I reported a minor incident, but didn't make a claim - why have my insurance premiums gone up? ...

We hear from people who’ve reported a car incident, without making a claim - only to find their insurance premiums have risen. Some people tell us they feel like they’ve been punished for being honest.

  • Some insurers point to long-running claims data showing that people who’ve reported car incidents are more likely to claim in the future. So most insurers tell customers to report any incident they’re involved in - even if they don’t want to make a claim. If they don’t, the insurer may cancel the policy or refuse to pay a claim in the future.
  • If someone’s premiums have gone up after they’ve reported an incident, we’ll ask the insurer to explain why. We’ll also find out whether there was any other reason for the increase.
  • It’s not our role to tell insurers how much they should charge customers. But if we don’t think the insurer has applied their own price policy fairly, we’ll usually tell them to refund any extra money their customer has paid.

case study 7

Mr V reported incident with a cyclist to his insurer - saying he didn’t want to make a claim. But when his policy came up for renewal six months later, his insurer increased his premium. Mr V complained that his insurer had treated the incident as a claim.

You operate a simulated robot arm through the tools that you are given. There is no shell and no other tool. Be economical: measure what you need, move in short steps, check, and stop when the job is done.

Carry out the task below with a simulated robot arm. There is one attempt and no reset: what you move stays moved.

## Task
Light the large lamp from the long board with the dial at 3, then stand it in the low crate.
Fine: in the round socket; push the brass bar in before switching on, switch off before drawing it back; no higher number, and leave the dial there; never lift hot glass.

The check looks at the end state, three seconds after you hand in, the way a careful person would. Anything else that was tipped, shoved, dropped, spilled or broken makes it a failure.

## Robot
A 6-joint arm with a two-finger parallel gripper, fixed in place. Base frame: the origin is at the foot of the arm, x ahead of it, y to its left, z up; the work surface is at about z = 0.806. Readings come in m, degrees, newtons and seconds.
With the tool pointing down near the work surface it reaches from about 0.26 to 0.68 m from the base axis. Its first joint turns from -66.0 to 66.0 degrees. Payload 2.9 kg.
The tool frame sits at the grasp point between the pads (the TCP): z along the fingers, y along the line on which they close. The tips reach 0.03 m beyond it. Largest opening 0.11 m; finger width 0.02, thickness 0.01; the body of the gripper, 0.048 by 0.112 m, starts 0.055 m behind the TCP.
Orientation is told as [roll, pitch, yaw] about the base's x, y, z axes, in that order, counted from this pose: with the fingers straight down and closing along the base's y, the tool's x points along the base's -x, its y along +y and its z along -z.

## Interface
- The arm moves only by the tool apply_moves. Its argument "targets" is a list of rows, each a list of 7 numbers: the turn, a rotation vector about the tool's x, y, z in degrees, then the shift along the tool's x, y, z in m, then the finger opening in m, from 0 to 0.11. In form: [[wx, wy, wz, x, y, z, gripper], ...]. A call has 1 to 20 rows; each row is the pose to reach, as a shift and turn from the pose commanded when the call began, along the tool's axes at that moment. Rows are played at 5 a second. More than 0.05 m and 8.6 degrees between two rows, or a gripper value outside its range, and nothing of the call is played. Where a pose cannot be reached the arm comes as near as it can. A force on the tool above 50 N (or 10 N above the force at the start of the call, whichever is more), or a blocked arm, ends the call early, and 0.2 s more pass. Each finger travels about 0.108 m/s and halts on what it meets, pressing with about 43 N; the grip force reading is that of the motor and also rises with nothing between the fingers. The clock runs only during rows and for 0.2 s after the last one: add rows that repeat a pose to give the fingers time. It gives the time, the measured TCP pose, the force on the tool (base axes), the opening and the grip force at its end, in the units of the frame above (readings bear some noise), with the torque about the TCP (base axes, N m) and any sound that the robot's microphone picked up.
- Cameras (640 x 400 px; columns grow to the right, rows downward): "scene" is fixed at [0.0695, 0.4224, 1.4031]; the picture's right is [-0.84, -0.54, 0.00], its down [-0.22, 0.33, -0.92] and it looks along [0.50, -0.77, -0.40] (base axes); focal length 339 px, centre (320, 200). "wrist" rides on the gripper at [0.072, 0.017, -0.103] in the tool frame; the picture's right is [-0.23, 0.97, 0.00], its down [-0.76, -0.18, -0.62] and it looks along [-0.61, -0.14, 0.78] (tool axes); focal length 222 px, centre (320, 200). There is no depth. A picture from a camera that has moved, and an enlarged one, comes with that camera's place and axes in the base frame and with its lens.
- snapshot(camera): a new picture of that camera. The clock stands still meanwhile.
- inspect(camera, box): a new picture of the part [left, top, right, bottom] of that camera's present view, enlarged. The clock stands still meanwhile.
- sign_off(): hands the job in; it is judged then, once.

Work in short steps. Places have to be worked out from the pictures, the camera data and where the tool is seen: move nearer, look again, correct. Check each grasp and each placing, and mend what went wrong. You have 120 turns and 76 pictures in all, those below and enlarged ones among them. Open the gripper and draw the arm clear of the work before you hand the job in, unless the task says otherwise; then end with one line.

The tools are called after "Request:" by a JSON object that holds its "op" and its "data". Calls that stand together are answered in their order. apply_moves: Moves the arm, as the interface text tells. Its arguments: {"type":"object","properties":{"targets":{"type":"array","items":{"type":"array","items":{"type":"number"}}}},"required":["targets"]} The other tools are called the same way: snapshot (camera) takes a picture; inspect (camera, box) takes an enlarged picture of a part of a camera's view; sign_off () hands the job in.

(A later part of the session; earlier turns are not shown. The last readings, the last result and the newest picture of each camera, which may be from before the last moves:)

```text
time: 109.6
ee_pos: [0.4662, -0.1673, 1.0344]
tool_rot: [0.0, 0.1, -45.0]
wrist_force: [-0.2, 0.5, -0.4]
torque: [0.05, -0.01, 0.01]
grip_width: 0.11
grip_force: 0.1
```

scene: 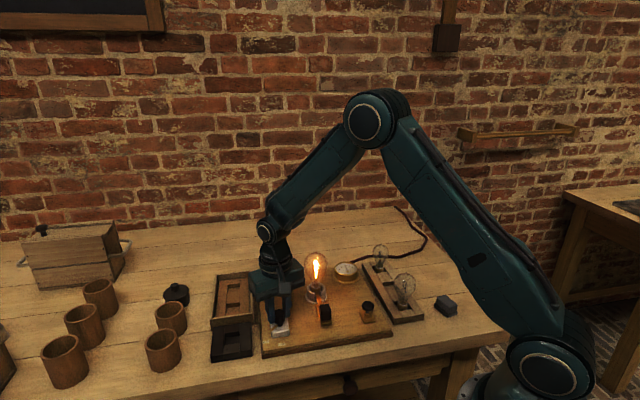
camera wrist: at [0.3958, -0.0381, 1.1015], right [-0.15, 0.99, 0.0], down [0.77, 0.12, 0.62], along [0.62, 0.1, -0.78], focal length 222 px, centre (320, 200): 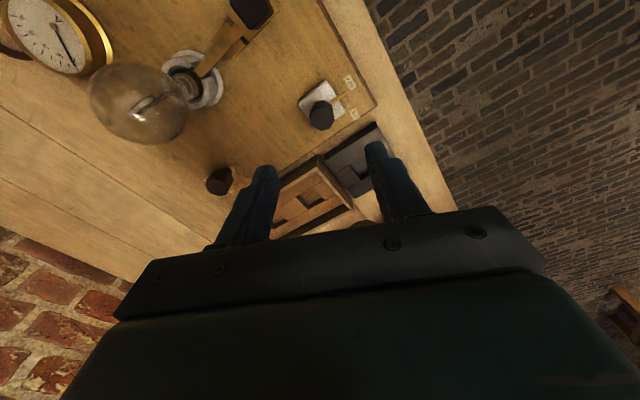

We explained that insurers can to take incidents like this into account when deciding what premium to charge. But as six months had passed without any sign of a claim, we didn’t think that it was fair in Mr V’s case. So we told the insurer to change the record to “notification only”.

case study 8

Mrs M was accused of scratching a car. She told her insurer about the incident, but complained after finding out that they’d made a record of it on an external database.

We explained to Mrs M that it’s standard industry practice for insurers to record information about accidents and potential claims in this way. We checked that the incident had been recorded accurately - as “notification only”. After finding that it was, we decided that the insurer hadn’t acted unfairly.